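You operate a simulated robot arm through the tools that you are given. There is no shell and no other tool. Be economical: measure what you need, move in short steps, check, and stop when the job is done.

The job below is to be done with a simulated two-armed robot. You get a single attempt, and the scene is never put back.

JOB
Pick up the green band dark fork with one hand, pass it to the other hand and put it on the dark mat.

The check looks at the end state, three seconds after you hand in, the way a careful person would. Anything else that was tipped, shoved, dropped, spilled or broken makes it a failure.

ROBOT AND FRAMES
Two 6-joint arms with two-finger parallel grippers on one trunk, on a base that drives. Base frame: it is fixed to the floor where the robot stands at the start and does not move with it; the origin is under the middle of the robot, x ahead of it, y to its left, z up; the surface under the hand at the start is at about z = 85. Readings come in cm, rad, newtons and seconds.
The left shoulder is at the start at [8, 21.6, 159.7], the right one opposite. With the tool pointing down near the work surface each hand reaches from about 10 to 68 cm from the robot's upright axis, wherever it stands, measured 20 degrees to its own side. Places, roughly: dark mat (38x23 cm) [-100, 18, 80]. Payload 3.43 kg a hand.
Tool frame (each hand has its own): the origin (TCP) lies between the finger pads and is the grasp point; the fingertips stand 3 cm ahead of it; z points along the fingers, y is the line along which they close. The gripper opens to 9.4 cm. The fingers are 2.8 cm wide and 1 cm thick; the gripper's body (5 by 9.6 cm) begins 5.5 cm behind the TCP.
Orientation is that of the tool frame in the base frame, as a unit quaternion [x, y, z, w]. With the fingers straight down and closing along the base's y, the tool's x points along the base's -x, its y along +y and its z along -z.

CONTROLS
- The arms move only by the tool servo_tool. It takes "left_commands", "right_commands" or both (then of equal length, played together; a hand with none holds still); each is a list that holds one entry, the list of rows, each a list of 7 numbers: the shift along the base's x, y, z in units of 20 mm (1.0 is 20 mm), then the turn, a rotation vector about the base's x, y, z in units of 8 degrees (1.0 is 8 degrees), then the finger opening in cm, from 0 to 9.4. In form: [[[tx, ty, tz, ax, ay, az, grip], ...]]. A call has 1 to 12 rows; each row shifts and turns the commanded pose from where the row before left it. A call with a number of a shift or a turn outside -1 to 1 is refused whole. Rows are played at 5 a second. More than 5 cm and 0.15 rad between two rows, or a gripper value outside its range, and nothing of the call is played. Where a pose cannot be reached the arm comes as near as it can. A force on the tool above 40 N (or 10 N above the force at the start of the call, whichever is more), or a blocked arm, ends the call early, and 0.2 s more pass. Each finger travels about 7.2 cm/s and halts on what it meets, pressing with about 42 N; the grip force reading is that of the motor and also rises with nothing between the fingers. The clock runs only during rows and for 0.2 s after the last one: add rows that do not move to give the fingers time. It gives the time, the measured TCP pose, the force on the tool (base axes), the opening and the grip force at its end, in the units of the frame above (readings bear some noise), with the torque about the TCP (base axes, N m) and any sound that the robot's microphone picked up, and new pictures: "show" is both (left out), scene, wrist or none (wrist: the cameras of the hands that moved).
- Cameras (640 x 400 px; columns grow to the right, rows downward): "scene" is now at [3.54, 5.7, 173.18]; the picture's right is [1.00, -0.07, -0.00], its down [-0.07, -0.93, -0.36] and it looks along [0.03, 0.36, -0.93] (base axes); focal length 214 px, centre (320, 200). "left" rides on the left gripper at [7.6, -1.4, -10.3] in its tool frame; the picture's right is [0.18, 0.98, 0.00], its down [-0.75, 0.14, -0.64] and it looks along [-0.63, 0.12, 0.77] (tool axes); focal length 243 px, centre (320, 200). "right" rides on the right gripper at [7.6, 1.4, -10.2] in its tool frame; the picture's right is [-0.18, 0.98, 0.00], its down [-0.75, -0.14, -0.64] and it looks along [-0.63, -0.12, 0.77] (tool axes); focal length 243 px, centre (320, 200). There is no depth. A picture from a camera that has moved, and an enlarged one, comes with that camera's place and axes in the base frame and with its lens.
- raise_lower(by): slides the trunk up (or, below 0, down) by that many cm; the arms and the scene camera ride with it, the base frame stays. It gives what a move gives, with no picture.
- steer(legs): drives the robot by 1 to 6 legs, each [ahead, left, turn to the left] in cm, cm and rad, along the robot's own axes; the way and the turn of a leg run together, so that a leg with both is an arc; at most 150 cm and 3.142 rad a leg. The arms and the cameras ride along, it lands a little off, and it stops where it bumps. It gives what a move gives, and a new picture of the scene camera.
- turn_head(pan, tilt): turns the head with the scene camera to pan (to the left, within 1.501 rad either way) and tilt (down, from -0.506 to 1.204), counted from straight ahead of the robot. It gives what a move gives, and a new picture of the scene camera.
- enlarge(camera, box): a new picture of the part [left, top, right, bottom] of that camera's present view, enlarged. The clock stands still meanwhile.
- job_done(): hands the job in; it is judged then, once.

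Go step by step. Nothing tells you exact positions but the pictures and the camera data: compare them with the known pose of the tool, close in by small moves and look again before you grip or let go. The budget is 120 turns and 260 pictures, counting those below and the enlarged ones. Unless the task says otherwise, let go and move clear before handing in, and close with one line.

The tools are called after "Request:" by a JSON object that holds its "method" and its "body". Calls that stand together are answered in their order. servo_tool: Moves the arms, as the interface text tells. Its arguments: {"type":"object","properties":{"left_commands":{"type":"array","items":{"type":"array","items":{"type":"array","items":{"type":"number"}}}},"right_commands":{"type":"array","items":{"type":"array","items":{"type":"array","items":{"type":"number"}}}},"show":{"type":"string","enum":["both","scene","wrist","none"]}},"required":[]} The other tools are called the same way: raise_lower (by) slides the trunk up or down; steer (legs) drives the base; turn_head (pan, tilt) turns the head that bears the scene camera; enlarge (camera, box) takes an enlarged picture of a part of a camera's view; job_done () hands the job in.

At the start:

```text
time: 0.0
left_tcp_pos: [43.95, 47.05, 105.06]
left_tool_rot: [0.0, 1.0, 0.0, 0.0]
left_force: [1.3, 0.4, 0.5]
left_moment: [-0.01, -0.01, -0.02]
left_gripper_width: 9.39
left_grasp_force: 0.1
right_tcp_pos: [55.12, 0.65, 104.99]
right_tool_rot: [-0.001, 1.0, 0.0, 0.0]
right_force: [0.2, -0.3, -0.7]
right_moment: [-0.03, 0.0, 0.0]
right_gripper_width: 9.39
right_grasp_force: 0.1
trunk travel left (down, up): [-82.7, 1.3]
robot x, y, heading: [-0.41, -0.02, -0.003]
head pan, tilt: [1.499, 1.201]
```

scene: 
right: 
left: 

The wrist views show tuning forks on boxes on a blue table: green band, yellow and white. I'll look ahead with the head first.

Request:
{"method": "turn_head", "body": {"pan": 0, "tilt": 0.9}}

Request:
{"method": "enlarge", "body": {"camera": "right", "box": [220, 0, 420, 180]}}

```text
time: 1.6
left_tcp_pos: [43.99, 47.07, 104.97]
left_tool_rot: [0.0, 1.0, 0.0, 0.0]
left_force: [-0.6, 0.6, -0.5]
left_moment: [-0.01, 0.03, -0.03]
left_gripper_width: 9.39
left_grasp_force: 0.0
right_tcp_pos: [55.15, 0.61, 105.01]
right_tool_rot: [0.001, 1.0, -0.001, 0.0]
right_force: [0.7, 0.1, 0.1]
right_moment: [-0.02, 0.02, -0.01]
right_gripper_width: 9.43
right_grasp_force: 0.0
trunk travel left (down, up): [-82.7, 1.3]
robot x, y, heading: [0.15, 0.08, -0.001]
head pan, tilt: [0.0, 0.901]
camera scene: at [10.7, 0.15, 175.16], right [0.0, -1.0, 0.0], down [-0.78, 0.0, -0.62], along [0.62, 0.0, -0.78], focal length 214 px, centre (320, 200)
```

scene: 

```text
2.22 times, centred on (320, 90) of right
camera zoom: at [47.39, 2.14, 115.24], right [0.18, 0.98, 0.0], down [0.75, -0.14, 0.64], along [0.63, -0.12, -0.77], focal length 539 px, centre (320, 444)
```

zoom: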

- [OBJECTIVE]:
From the listing above, return each line with the word "surface".

- [ANSWER TO THIS PROBLEM]:
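Two 6-joint arms with two-finger parallel grippers on one trunk, on a base that drives. Base frame: it is fixed to the floor where the robot stands at the start and does not move with it; the origin is under the middle of the robot, x ahead of it, y to its left, z up; the surface under the hand at the start is at about z = 85. Readings come in cm, rad, newtons and seconds.
The left shoulder is at the start at [8, 21.6, 159.7], the right one opposite. With the tool pointing down near the work surface each hand reaches from about 10 to 68 cm from the robot's upright axis, wherever it stands, measured 20 degrees to its own side. Places, roughly: dark mat (38x23 cm) [-100, 18, 80]. Payload 3.43 kg a hand.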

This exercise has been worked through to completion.